DATA LINES:
— start —
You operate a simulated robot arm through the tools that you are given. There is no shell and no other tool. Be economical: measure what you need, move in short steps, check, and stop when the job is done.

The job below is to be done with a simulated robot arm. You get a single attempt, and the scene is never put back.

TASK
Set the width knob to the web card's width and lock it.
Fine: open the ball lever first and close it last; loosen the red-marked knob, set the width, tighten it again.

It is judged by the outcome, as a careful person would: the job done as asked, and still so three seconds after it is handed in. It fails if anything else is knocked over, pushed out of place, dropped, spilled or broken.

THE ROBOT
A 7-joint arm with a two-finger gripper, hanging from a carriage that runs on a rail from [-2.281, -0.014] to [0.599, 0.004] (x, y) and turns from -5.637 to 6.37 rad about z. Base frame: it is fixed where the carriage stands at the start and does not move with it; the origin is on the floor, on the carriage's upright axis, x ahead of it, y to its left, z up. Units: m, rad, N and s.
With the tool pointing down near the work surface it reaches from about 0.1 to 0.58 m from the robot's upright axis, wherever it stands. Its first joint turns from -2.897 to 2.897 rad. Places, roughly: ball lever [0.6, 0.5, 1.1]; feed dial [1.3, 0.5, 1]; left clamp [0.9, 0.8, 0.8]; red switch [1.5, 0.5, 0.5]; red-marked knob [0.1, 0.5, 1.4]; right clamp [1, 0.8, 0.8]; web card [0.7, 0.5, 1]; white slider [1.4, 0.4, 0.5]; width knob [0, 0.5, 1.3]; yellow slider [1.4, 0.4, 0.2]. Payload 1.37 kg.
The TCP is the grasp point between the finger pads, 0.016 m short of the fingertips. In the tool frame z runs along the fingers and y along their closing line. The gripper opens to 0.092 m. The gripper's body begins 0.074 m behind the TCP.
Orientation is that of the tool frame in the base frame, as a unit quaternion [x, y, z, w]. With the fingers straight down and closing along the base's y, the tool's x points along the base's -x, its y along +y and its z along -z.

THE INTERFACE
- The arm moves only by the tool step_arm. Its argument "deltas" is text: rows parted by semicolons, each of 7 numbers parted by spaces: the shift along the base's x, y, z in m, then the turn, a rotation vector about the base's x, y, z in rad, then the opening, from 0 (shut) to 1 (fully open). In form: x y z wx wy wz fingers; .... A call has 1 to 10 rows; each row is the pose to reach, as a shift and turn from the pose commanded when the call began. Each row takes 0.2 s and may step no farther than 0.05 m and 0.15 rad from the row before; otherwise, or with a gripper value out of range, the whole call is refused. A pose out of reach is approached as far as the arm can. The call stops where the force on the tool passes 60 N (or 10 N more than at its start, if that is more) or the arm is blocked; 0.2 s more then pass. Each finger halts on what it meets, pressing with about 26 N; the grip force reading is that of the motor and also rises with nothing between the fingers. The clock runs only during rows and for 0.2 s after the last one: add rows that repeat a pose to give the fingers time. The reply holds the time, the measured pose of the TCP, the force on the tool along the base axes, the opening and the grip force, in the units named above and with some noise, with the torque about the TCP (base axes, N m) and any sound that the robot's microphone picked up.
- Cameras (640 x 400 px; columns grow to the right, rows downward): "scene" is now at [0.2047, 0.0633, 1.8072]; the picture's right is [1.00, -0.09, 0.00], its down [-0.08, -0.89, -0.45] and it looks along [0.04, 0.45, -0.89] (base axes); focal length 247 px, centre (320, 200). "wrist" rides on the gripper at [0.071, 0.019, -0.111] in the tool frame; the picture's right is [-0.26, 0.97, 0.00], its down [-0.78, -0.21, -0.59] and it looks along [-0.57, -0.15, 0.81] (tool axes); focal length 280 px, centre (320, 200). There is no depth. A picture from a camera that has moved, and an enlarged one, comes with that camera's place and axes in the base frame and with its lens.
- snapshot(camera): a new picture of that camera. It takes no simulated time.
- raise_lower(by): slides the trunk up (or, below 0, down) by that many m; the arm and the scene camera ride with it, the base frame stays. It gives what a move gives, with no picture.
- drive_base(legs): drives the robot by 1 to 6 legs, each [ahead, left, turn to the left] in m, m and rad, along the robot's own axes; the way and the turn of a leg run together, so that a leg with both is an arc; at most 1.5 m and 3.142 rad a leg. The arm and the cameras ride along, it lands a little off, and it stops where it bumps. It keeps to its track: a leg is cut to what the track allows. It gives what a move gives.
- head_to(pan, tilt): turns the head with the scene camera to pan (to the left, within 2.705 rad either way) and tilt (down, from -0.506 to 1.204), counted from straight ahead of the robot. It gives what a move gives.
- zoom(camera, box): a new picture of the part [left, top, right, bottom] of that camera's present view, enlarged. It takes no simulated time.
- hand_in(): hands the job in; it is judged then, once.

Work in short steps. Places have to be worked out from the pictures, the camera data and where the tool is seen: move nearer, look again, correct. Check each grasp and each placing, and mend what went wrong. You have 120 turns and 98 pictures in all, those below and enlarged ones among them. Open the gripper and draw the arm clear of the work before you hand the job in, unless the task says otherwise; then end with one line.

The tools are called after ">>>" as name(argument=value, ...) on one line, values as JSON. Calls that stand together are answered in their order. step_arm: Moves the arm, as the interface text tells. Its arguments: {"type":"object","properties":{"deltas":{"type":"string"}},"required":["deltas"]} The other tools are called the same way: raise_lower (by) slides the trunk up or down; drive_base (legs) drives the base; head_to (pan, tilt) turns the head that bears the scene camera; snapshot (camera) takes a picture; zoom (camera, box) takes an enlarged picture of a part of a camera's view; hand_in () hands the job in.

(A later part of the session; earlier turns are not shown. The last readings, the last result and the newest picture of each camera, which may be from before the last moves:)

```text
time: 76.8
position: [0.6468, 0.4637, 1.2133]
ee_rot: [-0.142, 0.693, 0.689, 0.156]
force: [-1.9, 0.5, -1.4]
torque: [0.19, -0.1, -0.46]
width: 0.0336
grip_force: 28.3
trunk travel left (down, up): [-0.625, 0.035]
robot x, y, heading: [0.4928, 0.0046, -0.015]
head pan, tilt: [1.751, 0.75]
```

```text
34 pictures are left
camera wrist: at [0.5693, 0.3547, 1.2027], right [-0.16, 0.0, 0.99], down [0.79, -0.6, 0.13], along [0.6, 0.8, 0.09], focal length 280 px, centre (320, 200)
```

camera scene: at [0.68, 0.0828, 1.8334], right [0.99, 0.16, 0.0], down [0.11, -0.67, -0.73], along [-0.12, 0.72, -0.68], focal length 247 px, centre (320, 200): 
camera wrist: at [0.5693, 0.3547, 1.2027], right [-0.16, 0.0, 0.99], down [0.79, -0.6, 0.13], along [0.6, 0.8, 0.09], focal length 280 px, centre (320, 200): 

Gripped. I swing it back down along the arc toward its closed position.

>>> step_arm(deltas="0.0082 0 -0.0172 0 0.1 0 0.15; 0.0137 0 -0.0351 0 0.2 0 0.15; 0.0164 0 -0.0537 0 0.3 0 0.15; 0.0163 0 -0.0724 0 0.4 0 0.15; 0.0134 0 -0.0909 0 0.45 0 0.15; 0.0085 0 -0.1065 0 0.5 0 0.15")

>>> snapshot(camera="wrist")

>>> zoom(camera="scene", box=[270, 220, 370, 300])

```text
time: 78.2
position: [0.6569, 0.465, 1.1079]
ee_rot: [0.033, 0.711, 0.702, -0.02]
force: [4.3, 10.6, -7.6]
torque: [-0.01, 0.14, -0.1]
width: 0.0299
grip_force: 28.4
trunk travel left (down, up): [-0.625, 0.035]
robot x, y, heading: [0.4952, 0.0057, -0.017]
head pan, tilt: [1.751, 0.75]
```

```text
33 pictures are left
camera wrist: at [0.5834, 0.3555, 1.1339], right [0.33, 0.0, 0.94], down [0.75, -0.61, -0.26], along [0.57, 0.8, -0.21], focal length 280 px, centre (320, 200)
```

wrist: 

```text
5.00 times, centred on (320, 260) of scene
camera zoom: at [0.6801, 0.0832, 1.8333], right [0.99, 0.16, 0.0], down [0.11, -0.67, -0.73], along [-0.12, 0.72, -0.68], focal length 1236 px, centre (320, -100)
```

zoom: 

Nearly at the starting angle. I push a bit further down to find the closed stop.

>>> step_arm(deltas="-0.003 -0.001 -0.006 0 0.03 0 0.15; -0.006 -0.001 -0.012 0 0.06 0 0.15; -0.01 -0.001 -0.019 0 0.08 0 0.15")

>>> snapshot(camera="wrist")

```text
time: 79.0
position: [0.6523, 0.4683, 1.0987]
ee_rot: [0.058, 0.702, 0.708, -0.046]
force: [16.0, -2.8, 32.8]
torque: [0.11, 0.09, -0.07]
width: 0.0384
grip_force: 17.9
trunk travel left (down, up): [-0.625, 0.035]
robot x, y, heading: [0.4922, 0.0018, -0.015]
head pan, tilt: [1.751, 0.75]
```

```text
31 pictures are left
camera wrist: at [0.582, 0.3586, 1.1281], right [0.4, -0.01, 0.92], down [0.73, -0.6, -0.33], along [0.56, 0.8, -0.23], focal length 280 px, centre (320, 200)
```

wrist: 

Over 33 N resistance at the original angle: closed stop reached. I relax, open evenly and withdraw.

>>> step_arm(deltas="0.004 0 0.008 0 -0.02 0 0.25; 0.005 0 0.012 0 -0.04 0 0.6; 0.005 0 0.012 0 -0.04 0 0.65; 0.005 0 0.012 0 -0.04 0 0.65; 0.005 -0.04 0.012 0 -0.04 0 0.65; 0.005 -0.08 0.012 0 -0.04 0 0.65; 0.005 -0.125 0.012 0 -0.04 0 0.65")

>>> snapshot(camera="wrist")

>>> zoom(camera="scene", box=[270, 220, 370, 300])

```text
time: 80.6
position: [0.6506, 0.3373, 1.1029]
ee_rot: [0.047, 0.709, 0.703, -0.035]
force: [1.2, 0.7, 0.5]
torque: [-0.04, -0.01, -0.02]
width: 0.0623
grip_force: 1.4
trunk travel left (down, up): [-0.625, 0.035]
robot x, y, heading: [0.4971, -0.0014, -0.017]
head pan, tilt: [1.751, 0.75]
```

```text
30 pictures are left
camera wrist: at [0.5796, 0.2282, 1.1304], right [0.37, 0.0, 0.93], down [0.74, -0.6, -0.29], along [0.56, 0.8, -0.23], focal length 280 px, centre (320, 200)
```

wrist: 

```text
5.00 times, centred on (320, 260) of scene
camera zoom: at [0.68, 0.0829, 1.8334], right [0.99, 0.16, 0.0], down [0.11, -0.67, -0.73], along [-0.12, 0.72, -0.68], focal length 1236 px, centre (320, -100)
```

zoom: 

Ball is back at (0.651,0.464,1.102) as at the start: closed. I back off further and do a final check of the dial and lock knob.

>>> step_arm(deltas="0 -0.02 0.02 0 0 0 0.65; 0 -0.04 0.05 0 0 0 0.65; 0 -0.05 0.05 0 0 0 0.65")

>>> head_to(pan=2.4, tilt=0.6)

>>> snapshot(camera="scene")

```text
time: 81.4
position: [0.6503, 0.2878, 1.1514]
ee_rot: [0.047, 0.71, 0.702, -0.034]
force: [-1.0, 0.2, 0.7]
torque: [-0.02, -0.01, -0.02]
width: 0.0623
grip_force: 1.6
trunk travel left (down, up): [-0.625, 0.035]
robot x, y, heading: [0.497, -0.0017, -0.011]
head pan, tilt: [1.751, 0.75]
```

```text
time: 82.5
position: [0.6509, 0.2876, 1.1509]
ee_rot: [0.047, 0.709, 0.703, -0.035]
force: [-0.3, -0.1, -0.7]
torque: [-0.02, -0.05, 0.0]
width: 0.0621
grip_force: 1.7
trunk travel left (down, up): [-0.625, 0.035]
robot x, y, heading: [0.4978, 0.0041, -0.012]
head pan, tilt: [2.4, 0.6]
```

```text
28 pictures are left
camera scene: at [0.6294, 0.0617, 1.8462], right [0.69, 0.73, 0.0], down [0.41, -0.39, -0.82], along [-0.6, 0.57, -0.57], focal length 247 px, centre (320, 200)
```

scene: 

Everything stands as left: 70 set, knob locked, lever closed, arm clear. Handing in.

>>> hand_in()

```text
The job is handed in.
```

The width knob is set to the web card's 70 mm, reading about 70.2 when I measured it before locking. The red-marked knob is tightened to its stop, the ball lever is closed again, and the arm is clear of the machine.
— end —
EXCERPTED PASSAGE:
— start —
Last night's rain pushed our first vertical cutting of the putting greens to this morning. As you can see from the photo below the process is minimally invasive, but we are still able to remove a large quantity of organic matter from the thatch layer. This serves many functions: improves firmness, increases green speed, improves water infiltration, and reduces disease potential. The putting greens are then traditionally mowed (horizontally) in order to "clean up" and smooth out the surface.
|Close up of the putting green surface after vertical cutting; before the traditional mow.|
The turf maintenance team uses Growing Degree Day (GDD) or Growing Degree Unit (GDU) models to predict plant growth. This is essentially a cumulative measurement of the "good growing weather" for a period of time. This helps us to properly time cultural practices like vertical mowing in addition to fertilizer and chemical applications. We all have a good feeling that this year we have seen a slow spring. To put it in Growing Degree Units in 2019 we have a current total 79.5 GDDs versus this same date last year in which we had 141.5 GDDs. There may be some yawning and eye rolling as you read this, but if you could take away one thing: this model helps us disturb the golf course (and your round) as little as possible.
Our putting greens seem perform at their peak when vertical cutting is performed at approximately a 350 GDD interval. Or in other words, this process will be repeated about mid-July and we aim to perform this four to five total times in a given season.
Current research on organic matter accumulation in turfgrass suggests that if vertical cutting and sand topdressing are performed to match the growth rate of the turf, required aeration events could be reduced or even eliminated in rare occurance... and I know we all like hearing that.
All this science has its purpose. Through diligent soil sampling, the use of growing degree day models, and a touch of horticultural instinct our long term goal is to refine our putting green management practices to achieve something very few in the golf course industry can do: reduce or eliminate (if possible) the need for aeration practices while still maintaining a high performance putting surface.
— end —
TASK SET:
• 1. I need one stretch of the excerpted passage verbatim, from "All this science" to "performance putting surface.".
• 2. Quote word for word the lines from the line holding "- Cameras (640" through the line holding "- hand_in(): hands"; include both of those lines and add nothing.

RESULTS OF THE EXERCISE:
• 1.
All this science has its purpose. Through diligent soil sampling, the use of growing degree day models, and a touch of horticultural instinct our long term goal is to refine our putting green management practices to achieve something very few in the golf course industry can do: reduce or eliminate (if possible) the need for aeration practices while still maintaining a high performance putting surface.

• 2.
- Cameras (640 x 400 px; columns grow to the right, rows downward): "scene" is now at [0.2047, 0.0633, 1.8072]; the picture's right is [1.00, -0.09, 0.00], its down [-0.08, -0.89, -0.45] and it looks along [0.04, 0.45, -0.89] (base axes); focal length 247 px, centre (320, 200). "wrist" rides on the gripper at [0.071, 0.019, -0.111] in the tool frame; the picture's right is [-0.26, 0.97, 0.00], its down [-0.78, -0.21, -0.59] and it looks along [-0.57, -0.15, 0.81] (tool axes); focal length 280 px, centre (320, 200). There is no depth. A picture from a camera that has moved, and an enlarged one, comes with that camera's place and axes in the base frame and with its lens.
- snapshot(camera): a new picture of that camera. It takes no simulated time.
- raise_lower(by): slides the trunk up (or, below 0, down) by that many m; the arm and the scene camera ride with it, the base frame stays. It gives what a move gives, with no picture.
- drive_base(legs): drives the robot by 1 to 6 legs, each [ahead, left, turn to the left] in m, m and rad, along the robot's own axes; the way and the turn of a leg run together, so that a leg with both is an arc; at most 1.5 m and 3.142 rad a leg. The arm and the cameras ride along, it lands a little off, and it stops where it bumps. It keeps to its track: a leg is cut to what the track allows. It gives what a move gives.
- head_to(pan, tilt): turns the head with the scene camera to pan (to the left, within 2.705 rad either way) and tilt (down, from -0.506 to 1.204), counted from straight ahead of the robot. It gives what a move gives.
- zoom(camera, box): a new picture of the part [left, top, right, bottom] of that camera's present view, enlarged. It takes no simulated time.
- hand_in(): hands the job in; it is judged then, once.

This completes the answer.